Una di queste – ripetuta da secoli sotto forme diverse – è quella per cui la religione, le religioni, il cristianesimo in particolare, sarebbero scomparse con l’avvento di un nuovo modo di pensare, con la diffusione delle conoscenze scientifiche e tecniche, con l’avvento della società a dimensione razionale secondo i parametri della libertà, uguaglianza, fraternità.
Nei giorni 24-26 maggio abbiamo assistito alle varie fasi del pellegrinaggio di papa Francesco in Giordania, Israele e Palestina presi spesso anche da intima commozione nel vedere i gesti e nell’ascoltare le parole di Francesco, un Papa vero, un autentico discepolo di Gesù (gesuita), che esprime sincerità, autenticità, partecipazione e relazione con la vita concreta delle persone: un uomo religioso carico di umanità, riconosciuto protagonista, annunciatore di pace dall’intera umanità. Questo mi ha fatto ripensare ad un libro di tanti anni fa scritto da un gesuita francese, divenuto poi cardinale, che affrontava il tema della preghiera nella dimensione politica (Jean Daniélou, L’oraison, problème politique 1965).
Questo Papa, pregando e parlando di fede religiosa ha fatto politica senza entrare negli schieramenti, senza dare fastidio ai protocolli tra Stati, senza offendere nessuno, invitando a pregare insieme il Padre comune a cristiani, ebrei e musulmani, senza badare alle sfumature. Egli sa andare oltre recinti prestabiliti e sclerotizzati nel tempo, in uscita dal tempio, senza violare la abitazioni degli uomini e gli spazi della loro libertà e dignità, facendo leva sui sentimenti profondi che agitano la coscienza di ogni essere umano.
La preghiera è considerata da papa Francesco la maggiore alleata della pace, la via prescelta da Dio per donare la pace. Farà passi molto più spediti di tanti formali colloqui di pace che si sono realizzati in vari momenti della storia travagliata dai rapporti tra israeliani e palestinesi, quando si compirà l’annunciato incontro di preghiera in Vaticano tra Papa Francesco, Shimon Peres e Abu Mazen: il cristiano, l’ebreo e il musulmano. La storia dell’Europa è piena di eventi, buoni e cattivi, relativi a questa classica triade religiosa che ha dominato le vicende politiche.

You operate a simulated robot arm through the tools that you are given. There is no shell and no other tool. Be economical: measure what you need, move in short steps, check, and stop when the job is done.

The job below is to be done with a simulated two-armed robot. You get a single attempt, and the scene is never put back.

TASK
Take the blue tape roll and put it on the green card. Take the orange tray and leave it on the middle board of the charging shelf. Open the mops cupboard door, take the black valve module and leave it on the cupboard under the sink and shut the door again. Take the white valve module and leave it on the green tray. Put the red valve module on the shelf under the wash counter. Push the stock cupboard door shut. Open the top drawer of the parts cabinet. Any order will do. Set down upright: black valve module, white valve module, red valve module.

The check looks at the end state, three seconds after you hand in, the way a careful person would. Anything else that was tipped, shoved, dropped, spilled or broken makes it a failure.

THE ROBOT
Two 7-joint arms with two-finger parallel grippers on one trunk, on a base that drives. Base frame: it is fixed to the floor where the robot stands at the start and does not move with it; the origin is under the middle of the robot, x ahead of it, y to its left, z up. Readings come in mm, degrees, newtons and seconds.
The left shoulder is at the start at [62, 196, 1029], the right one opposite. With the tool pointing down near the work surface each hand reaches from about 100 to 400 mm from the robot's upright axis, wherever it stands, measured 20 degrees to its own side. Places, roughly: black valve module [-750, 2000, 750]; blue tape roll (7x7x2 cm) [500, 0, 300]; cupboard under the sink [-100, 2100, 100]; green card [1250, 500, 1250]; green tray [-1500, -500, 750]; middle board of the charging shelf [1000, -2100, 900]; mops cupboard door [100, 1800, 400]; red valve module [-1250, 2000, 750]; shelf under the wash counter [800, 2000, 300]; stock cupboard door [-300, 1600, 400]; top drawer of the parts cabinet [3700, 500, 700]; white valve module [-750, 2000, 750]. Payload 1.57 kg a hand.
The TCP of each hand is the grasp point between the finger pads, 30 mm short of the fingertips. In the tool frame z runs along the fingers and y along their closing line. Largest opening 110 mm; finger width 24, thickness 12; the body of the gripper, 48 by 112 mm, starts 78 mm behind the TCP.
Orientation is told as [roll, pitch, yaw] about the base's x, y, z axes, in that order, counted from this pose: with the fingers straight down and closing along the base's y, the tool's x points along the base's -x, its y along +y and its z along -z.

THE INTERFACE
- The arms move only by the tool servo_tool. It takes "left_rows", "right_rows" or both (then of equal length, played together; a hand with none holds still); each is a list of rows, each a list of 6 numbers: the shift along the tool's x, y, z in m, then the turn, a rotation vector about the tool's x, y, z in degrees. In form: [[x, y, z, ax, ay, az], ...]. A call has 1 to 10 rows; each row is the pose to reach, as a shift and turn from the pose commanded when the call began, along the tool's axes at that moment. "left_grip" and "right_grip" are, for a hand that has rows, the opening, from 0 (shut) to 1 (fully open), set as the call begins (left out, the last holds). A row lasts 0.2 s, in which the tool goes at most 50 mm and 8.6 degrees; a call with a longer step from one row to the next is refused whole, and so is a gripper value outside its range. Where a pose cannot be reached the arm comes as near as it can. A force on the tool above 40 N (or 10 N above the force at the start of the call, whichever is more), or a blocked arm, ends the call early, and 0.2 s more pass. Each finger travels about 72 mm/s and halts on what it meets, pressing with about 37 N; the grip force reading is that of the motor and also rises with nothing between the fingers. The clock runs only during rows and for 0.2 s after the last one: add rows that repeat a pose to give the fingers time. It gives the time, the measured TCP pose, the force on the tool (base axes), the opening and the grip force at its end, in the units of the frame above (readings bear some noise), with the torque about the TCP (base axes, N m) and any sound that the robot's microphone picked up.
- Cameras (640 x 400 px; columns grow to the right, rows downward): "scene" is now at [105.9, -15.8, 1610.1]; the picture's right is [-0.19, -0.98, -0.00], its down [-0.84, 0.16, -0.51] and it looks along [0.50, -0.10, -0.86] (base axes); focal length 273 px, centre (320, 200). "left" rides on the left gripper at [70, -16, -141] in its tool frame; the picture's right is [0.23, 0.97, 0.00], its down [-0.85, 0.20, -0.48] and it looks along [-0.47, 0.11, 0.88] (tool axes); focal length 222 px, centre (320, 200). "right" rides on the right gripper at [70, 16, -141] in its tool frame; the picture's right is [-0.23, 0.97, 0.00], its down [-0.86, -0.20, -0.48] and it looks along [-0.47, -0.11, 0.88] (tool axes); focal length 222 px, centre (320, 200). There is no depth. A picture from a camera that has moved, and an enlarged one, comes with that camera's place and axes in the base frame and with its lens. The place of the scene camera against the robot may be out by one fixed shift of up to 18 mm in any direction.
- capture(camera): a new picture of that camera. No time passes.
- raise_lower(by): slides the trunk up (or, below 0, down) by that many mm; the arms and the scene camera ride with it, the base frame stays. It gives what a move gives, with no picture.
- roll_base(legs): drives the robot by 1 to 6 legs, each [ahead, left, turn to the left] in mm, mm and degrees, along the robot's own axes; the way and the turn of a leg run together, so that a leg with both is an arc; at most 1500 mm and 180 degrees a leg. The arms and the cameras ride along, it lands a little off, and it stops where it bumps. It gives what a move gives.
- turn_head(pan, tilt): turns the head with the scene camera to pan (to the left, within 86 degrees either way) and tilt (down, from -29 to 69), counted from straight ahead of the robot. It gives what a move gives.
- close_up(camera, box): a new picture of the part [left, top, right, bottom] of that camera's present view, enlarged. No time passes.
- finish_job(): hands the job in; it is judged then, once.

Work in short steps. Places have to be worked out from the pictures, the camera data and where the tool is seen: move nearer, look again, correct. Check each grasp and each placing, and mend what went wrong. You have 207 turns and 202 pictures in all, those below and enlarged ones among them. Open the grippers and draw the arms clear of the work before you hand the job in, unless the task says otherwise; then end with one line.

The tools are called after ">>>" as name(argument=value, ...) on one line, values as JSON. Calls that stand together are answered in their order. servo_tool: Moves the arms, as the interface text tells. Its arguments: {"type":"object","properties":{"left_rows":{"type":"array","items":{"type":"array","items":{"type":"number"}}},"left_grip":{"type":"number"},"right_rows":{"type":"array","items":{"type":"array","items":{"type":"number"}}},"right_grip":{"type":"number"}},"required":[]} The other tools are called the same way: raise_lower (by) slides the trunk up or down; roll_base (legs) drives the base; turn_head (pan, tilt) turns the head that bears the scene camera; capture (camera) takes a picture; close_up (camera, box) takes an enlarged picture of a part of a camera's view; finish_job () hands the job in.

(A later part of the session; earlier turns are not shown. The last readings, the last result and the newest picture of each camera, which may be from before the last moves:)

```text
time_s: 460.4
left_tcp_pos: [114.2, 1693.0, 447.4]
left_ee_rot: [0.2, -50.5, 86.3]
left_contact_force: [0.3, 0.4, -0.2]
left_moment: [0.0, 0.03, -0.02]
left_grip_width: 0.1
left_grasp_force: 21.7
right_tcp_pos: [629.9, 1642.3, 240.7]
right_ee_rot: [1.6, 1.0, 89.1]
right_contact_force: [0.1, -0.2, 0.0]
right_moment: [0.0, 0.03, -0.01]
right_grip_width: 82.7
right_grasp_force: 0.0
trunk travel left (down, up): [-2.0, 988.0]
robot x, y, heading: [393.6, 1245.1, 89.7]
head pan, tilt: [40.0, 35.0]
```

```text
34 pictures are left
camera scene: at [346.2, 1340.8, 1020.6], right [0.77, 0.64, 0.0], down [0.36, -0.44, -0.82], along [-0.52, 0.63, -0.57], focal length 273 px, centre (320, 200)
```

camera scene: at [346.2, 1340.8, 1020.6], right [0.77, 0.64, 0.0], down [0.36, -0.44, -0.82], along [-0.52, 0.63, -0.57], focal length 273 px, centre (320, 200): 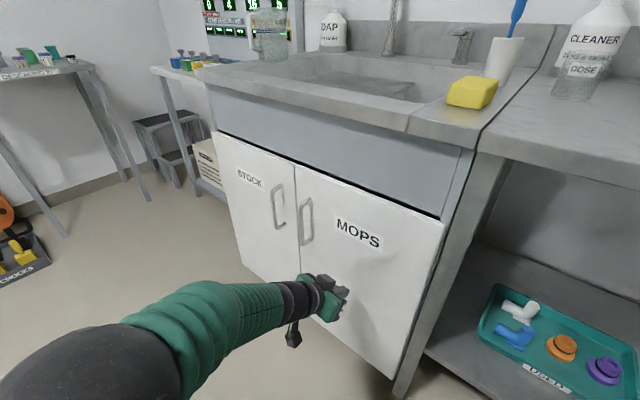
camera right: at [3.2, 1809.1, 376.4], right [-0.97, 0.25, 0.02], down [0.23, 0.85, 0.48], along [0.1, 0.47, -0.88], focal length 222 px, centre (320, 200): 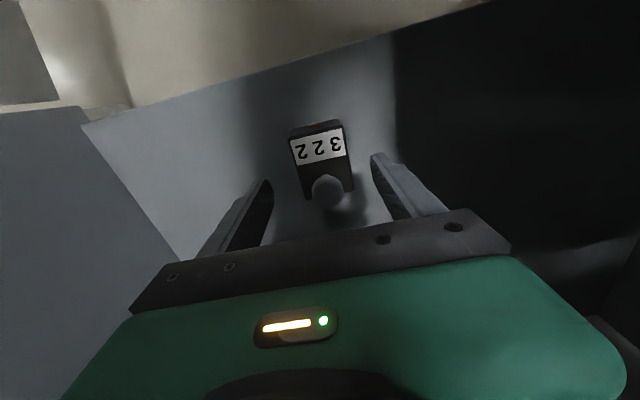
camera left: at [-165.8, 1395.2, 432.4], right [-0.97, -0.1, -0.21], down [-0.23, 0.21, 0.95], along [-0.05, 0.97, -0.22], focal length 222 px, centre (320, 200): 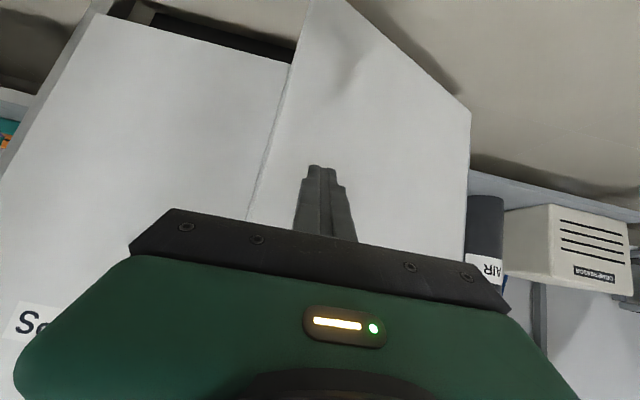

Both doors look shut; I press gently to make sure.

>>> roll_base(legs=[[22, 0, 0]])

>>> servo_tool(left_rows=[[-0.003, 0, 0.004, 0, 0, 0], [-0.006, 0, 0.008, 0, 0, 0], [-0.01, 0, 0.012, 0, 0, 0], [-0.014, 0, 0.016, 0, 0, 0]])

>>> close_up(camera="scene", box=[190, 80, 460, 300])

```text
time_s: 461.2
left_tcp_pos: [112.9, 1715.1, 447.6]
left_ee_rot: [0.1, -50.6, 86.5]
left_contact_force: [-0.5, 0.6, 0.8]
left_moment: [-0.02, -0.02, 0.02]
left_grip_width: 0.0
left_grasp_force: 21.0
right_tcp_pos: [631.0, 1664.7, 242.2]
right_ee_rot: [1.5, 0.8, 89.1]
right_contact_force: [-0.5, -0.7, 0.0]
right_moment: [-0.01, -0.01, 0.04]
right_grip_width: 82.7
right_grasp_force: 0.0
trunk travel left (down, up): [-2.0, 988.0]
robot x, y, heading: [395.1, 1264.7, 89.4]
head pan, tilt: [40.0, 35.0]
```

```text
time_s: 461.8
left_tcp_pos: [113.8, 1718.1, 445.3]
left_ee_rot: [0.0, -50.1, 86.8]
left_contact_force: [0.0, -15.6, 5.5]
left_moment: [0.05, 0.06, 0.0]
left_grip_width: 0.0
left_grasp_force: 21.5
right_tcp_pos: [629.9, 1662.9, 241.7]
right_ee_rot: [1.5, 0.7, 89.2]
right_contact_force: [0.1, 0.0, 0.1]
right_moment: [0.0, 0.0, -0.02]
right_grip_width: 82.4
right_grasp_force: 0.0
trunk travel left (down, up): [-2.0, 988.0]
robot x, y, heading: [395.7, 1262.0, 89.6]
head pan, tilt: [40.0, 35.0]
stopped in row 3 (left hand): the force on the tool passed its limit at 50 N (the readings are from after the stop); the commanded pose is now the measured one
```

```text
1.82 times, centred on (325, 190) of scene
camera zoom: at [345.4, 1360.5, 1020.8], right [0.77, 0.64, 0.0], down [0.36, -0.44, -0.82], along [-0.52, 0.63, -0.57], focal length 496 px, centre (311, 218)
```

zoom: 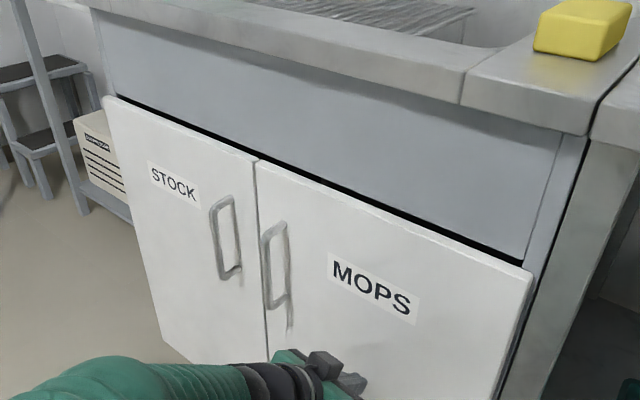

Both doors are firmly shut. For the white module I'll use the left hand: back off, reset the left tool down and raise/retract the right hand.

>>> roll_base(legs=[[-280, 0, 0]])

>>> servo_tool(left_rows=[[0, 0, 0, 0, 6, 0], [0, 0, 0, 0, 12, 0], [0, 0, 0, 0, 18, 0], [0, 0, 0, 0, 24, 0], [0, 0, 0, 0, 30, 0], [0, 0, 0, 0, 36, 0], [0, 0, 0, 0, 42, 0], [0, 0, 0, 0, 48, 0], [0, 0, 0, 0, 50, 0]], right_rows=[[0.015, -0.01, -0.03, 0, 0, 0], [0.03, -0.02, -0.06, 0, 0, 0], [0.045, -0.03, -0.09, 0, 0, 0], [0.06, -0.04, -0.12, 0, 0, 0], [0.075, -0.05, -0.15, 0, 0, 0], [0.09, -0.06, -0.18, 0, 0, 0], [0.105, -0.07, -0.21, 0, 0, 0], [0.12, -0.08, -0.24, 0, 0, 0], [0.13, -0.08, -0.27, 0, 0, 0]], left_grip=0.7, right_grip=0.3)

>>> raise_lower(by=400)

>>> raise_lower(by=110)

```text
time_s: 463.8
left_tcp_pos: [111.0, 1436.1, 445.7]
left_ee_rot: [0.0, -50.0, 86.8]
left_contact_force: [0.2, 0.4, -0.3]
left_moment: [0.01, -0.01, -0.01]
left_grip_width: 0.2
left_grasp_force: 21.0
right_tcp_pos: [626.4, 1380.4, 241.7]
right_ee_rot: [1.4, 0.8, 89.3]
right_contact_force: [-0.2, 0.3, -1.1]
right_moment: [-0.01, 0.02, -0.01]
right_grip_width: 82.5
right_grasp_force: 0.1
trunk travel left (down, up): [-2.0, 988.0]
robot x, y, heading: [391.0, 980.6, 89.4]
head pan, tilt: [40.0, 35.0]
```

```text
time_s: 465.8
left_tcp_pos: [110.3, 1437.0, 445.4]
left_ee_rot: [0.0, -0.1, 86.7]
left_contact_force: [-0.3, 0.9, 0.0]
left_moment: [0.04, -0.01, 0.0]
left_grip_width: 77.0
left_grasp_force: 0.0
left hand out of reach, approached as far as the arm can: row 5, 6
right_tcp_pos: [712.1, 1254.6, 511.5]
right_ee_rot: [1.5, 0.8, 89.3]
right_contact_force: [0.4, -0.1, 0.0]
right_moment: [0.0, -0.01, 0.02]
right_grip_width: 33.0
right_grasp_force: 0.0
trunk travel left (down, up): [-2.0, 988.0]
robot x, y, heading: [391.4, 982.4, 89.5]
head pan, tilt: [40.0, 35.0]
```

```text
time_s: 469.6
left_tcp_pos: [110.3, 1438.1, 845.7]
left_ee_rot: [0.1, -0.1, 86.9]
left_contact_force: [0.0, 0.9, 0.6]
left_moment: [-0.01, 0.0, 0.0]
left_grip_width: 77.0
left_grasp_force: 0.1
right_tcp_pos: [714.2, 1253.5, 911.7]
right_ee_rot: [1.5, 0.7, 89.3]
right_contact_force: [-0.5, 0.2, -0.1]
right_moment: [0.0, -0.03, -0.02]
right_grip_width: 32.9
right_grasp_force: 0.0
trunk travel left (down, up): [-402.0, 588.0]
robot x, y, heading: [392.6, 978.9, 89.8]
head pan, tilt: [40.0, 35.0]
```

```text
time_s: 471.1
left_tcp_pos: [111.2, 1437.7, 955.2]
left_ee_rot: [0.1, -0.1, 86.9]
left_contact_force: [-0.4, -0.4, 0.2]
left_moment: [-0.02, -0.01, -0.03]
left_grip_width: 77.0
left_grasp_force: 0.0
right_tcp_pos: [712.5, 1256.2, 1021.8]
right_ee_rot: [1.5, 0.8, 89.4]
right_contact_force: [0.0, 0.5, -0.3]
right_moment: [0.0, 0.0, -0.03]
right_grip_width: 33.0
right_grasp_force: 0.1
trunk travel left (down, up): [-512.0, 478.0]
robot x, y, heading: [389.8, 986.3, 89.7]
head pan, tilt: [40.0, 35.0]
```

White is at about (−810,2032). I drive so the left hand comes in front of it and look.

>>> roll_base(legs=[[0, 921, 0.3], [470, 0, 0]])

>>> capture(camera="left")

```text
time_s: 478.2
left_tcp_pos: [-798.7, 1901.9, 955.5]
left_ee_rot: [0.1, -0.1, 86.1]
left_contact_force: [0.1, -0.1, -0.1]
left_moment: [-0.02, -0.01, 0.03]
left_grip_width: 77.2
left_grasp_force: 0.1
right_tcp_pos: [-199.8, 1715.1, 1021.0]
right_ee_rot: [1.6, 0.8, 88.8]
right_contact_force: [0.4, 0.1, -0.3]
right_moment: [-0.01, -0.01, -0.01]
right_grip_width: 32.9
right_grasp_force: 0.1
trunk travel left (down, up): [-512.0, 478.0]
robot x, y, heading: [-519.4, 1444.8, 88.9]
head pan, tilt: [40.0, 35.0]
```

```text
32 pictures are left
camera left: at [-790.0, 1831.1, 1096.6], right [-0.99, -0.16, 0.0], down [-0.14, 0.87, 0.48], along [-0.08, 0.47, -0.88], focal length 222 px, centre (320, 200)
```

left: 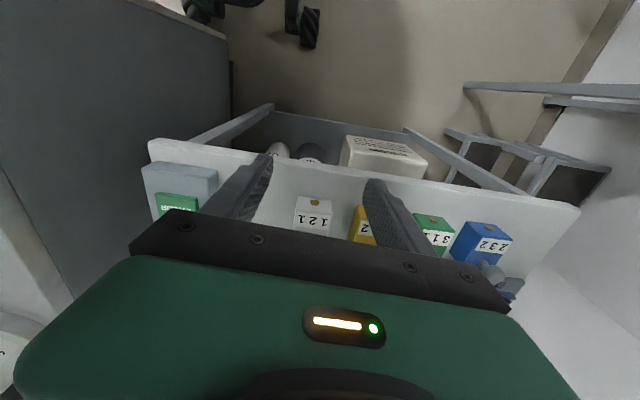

Qualcuno ha pensato, anche di recente, di cancellare la fede religiosa per una società radicalmente secolarizzata, che consentirà ai popoli di vivere in pace. Il Papa risponde che non con la secolarizzazione ma con la conversione a Dio, l’unico Signore del mondo e della vita di ciascuna delle Sue creature. “Non lasciateci soli” ha detto Francesco all’udienza di mercoledì. Anche noi quindi pregheremo il Dio della pace.